Here we will derive the equation for the field, potential, and energy of a uniformly charged sphere.

Assume the total charge of the sphere is Z, the radius is R. The electric field outside the sphere is,

\displaystyle \vec{E(r)} = \frac{Ze}{4\pi\epsilon_0 r^2} \vec{r}

Inside the sphere, at radius r, the charge outside formed a shell that the electric field cancelled out. Assume the charge density Ze = \rho \frac{4\pi}{3} r^3 , and dq = Ze r^3/R^3 , thus, the electric field at radius r is,

\displaystyle \vec{E(r)} = \frac{dq}{4\pi \epsilon_0 r^2} \vec{r}= \frac{Ze r}{4 \pi \epsilon_0 R^3} \vec{r}

For the potential, outside is integrate the electric field from infinite to radius r, using,

\displaystyle V(x) - V(y) = \int_{y}^{x} \vec{E(r)} \cdot d\vec{r}

\displaystyle V(r>R) = V(\infty) + \int_{\infty}^{r > R} \frac{Ze}{4\pi\epsilon_0 r^2} dr = \frac{Ze}{4\pi\epsilon_0 r}

\displaystyle V(r<R) = V(R ) +  \int_{R}^{r < R} \frac{Ze r}{4 \pi \epsilon_0 R^3} dr \\ = V(R) + \frac{Ze}{4\pi \epsilon_0 R^3}\frac{R^2 - r^2}{2} \\ = \frac{Ze}{4\pi\epsilon_0 R} \left( \frac{3}{2} -  \frac{r^2}{2R^2}\right)

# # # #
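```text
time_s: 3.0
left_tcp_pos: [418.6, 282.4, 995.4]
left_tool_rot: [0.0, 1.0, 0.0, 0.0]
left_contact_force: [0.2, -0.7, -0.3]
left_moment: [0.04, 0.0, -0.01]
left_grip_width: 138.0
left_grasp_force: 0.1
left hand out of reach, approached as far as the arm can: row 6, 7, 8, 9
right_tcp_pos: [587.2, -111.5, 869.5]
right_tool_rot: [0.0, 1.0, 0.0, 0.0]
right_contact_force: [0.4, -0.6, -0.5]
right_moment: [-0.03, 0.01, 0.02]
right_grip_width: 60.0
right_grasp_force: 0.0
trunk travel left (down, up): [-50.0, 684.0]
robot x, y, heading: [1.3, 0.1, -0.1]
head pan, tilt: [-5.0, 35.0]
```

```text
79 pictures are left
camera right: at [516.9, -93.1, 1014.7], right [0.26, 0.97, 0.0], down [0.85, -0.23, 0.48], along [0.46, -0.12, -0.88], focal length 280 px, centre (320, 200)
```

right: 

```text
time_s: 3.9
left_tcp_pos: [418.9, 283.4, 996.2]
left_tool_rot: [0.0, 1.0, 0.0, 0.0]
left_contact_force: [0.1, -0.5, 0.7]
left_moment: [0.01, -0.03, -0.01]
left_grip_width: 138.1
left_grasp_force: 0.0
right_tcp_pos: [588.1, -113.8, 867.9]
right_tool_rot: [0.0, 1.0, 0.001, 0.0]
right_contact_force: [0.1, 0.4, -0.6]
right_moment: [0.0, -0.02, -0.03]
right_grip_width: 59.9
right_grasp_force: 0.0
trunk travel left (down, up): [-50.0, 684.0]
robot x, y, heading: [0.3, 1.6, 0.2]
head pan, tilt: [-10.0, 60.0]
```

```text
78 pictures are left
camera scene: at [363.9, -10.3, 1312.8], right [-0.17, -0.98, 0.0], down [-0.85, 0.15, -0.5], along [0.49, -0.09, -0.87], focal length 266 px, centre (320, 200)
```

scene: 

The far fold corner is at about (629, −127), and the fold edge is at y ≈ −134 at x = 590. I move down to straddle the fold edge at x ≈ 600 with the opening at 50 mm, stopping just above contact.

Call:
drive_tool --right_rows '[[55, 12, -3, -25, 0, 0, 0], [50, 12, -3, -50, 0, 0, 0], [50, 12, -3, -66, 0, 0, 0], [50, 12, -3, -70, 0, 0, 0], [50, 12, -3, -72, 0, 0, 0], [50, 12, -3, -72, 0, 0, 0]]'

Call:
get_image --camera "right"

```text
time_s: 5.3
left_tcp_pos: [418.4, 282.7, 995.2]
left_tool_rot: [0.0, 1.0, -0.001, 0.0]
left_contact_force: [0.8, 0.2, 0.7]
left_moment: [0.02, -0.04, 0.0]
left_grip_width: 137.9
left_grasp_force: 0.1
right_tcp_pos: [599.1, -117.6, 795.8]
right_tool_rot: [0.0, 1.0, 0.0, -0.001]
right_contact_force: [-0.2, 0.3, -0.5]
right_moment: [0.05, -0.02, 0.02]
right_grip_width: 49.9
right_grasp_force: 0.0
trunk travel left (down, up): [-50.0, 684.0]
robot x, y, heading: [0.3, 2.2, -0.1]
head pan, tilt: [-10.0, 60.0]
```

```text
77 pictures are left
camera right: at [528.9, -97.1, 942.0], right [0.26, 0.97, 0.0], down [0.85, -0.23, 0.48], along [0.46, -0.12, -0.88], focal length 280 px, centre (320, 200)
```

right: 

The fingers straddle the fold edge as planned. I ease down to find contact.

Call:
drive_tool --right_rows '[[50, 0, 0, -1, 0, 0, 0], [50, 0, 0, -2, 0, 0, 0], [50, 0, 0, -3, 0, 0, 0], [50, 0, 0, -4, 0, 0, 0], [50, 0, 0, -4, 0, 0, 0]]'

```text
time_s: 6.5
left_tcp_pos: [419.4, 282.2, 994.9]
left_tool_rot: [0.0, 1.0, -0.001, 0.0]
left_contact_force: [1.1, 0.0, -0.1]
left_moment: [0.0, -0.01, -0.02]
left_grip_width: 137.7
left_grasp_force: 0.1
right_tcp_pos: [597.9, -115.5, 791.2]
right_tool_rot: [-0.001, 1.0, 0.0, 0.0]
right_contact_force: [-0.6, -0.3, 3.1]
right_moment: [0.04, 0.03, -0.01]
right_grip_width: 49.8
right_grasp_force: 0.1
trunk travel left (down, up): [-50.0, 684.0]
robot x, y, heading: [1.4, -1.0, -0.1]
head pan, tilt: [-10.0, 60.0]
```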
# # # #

If I set the term Ze / 4 \pi \epsilon_0 = 1 , and R = 1.

Screenshot 2020-02-18 at 18.48.47.png


From this calculation, we can imagine a proton moving from the center of nuclei to the outside, it will gain energy of Z^2 e^2 / 8 \pi \epsilon_0 R . Of course, in the meantime, there is a proton moving from outside to the center.


The self energy is the energy to form the uniform charged sphere. We can imagine the sphere started from nothing, an a tiny bit of charge at the center, and a shell of tiny charge formed on outside, so on, and so on. The electric energy is

\displaystyle W = \int V(r) dq

Because the extra charge is always from from outside, the potential is

\displaystyle V(r ) =  \frac{Ze r^3/R^3}{4\pi\epsilon_0 r} = \frac{Ze}{4\pi\epsilon_0 R^3} r^2

dq = \rho 4\pi r^2 dr

\displaystyle W = \int_0^R \frac{Ze}{4\pi\epsilon_0 R^3} r^2 \rho 4\pi r^2 dr = \frac{Ze\rho}{\epsilon_0 R^3}\int_0^R r^4 dr \\ = \frac{Ze \rho}{\epsilon_0 R^3} \frac{R^5}{5} = \frac{Ze 3 \rho}{4\pi\epsilon_0 R} \frac{4\pi}{3}\frac{R^3}{5} = \frac{3}{5} \frac{Z^2 e^2}{\epsilon_0 R}

In the last step, we used Z e = \rho \frac{4\pi}{3} R^3.